* begin *

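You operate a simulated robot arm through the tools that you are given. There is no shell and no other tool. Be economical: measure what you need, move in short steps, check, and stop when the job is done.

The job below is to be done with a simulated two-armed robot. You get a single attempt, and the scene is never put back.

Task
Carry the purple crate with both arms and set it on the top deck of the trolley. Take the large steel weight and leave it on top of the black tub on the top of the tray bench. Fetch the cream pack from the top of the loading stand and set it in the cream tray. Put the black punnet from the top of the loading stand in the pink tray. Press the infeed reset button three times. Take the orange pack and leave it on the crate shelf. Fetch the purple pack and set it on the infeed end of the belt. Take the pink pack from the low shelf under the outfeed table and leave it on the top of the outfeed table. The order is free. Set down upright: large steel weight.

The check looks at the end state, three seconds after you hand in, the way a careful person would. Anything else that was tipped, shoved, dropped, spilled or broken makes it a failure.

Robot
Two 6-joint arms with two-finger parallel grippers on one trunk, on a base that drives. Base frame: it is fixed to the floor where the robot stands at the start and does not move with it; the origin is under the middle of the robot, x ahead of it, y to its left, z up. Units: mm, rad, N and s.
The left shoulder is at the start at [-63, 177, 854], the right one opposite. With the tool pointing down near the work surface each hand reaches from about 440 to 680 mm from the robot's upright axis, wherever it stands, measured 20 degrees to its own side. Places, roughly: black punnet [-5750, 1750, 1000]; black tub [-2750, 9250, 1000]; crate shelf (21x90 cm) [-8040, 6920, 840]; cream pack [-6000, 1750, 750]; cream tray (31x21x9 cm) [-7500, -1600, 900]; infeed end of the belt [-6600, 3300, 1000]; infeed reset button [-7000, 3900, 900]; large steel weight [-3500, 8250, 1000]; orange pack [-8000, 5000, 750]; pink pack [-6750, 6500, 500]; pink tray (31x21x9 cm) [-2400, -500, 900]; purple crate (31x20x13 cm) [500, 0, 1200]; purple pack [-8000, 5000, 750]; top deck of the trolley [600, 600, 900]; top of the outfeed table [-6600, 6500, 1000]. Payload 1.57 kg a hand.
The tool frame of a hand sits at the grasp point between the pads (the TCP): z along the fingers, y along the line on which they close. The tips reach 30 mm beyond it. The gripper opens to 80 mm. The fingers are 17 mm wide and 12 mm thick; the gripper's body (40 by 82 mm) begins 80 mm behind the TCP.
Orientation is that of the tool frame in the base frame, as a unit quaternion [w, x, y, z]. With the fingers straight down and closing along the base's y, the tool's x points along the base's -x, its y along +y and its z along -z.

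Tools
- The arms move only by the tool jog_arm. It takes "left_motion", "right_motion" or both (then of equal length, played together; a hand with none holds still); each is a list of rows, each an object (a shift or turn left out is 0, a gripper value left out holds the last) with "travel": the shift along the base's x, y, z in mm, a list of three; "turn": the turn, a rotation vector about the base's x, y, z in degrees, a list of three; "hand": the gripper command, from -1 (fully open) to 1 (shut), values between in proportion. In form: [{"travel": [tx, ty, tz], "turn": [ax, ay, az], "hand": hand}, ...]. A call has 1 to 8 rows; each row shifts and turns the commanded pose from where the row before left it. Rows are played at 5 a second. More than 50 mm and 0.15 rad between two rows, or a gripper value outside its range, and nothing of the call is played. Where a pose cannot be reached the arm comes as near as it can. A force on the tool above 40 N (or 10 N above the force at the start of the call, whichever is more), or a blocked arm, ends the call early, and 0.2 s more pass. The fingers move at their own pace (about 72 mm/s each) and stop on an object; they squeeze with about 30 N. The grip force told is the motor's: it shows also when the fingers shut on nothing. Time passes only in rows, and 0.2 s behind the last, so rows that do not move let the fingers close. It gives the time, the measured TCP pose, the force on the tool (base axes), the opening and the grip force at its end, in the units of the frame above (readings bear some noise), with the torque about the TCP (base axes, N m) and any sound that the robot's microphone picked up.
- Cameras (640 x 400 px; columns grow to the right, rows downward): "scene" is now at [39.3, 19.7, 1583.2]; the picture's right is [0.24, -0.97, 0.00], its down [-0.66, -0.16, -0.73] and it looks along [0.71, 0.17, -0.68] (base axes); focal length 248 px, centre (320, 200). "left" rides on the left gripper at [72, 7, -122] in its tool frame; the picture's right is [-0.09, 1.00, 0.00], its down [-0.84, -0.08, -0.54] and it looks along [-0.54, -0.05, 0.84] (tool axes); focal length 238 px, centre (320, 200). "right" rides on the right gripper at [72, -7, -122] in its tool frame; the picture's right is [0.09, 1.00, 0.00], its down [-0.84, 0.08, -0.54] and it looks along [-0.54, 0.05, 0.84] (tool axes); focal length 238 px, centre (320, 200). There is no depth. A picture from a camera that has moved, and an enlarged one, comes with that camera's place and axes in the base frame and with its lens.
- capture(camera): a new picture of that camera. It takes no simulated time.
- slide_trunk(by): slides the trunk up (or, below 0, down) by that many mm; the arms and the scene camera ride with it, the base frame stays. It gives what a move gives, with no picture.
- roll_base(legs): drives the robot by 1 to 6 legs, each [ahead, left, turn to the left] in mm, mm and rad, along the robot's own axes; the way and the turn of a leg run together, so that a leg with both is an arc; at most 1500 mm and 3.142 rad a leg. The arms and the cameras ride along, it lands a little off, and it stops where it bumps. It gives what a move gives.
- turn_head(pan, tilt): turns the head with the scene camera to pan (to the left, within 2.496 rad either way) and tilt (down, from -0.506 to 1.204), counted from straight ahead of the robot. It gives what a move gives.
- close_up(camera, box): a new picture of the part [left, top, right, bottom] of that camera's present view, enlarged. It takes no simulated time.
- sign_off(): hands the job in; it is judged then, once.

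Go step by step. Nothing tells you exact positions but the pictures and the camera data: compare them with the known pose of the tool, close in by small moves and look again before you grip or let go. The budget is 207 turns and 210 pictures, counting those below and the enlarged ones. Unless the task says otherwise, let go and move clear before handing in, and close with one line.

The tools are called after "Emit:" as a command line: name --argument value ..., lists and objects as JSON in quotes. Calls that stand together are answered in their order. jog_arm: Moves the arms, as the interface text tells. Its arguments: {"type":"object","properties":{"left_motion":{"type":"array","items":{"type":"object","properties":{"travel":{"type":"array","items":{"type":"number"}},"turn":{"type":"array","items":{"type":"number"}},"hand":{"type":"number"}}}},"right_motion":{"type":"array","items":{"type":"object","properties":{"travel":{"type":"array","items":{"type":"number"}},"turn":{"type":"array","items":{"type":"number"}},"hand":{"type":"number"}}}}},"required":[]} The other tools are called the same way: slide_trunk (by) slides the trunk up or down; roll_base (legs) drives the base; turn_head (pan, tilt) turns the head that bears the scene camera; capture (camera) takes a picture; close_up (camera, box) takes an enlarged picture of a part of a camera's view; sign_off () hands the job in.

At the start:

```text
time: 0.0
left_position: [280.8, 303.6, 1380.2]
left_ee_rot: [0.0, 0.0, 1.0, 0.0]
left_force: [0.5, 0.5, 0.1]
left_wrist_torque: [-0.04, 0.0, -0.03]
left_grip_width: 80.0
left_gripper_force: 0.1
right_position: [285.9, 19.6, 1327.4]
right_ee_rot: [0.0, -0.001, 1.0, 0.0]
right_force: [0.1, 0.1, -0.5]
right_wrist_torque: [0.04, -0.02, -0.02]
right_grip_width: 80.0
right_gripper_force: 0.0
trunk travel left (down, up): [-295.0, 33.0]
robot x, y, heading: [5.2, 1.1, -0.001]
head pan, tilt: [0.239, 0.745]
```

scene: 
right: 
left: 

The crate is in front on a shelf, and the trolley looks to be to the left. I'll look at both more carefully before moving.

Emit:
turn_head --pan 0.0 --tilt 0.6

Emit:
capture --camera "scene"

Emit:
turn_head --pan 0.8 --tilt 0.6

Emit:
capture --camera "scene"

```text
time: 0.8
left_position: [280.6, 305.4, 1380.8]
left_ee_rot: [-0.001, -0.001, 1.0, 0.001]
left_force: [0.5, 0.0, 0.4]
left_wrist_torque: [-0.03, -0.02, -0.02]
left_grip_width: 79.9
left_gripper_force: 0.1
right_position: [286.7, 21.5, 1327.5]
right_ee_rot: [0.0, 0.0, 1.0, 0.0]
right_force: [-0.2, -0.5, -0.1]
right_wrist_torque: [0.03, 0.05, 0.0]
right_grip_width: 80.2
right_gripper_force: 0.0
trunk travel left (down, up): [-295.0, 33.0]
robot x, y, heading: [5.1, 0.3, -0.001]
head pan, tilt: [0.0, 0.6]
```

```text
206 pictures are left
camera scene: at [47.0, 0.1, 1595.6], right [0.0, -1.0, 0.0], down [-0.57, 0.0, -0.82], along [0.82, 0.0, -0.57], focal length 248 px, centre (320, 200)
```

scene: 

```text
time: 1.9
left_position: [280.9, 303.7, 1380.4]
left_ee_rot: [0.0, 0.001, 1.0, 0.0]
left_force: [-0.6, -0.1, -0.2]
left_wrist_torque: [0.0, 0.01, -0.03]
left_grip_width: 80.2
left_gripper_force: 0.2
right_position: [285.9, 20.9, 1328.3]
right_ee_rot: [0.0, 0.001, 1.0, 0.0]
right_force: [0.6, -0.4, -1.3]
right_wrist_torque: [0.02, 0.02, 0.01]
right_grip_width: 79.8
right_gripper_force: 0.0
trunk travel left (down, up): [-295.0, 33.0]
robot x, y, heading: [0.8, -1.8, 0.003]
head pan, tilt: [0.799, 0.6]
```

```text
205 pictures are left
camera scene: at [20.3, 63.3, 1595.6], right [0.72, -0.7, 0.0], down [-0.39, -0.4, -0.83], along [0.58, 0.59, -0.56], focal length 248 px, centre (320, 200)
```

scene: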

* end *
* begin *

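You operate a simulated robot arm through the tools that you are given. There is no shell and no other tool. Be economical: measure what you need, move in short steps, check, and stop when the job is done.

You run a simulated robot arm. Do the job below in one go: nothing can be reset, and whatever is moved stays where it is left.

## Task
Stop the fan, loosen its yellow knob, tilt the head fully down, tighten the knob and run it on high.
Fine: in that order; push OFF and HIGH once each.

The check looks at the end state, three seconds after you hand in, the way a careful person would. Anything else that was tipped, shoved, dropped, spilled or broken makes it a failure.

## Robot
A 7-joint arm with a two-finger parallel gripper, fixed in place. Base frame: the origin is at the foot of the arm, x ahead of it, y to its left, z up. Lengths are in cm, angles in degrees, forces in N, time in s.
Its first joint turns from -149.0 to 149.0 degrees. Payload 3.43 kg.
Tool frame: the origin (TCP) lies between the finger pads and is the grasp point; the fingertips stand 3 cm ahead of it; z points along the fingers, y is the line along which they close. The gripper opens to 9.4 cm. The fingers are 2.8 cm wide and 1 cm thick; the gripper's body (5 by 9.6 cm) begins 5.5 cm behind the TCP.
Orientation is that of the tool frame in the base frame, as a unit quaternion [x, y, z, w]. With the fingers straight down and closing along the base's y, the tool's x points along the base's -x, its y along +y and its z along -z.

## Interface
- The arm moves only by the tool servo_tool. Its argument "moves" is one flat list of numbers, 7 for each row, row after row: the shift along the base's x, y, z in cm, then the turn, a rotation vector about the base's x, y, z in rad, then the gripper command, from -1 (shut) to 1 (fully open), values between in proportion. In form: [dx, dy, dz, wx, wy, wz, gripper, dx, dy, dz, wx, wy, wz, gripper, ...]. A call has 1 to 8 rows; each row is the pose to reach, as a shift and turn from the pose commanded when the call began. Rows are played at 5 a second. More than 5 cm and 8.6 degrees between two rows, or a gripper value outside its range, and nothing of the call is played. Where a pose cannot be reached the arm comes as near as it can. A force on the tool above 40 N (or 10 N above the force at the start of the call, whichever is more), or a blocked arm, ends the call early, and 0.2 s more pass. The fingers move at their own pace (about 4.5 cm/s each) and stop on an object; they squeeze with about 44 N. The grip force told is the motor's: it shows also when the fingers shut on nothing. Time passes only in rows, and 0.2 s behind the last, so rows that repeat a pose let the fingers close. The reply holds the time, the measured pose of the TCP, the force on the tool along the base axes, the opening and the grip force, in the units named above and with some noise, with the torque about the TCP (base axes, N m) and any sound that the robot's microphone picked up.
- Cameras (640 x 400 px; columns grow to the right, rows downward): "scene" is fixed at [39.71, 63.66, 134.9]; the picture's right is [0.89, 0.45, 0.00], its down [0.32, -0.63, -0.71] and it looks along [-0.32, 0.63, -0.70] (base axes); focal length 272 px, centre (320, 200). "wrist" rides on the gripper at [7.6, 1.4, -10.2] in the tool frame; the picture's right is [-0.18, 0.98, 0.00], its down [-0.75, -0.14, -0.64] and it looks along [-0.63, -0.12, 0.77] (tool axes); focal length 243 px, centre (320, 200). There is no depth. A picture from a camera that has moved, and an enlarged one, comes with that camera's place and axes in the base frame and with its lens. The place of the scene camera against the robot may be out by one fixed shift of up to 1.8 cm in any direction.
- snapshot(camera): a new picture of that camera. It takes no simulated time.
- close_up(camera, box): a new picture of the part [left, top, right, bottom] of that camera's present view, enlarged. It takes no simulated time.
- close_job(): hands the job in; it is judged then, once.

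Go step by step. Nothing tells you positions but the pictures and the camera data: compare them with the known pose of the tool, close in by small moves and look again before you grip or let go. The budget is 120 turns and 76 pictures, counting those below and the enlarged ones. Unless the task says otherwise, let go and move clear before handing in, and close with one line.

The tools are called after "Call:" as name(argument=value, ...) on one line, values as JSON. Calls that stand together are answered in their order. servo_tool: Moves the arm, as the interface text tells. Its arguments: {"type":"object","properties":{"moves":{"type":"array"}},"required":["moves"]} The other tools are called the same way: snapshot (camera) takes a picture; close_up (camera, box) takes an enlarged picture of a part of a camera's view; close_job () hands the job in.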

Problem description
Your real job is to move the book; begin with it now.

* end *

Problem description
Read through the data and copy every line where "under" shows up.

Result for this exercise
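Carry the purple crate with both arms and set it on the top deck of the trolley. Take the large steel weight and leave it on top of the black tub on the top of the tray bench. Fetch the cream pack from the top of the loading stand and set it in the cream tray. Put the black punnet from the top of the loading stand in the pink tray. Press the infeed reset button three times. Take the orange pack and leave it on the crate shelf. Fetch the purple pack and set it on the infeed end of the belt. Take the pink pack from the low shelf under the outfeed table and leave it on the top of the outfeed table. The order is free. Set down upright: large steel weight.
Two 6-joint arms with two-finger parallel grippers on one trunk, on a base that drives. Base frame: it is fixed to the floor where the robot stands at the start and does not move with it; the origin is under the middle of the robot, x ahead of it, y to its left, z up. Units: mm, rad, N and s.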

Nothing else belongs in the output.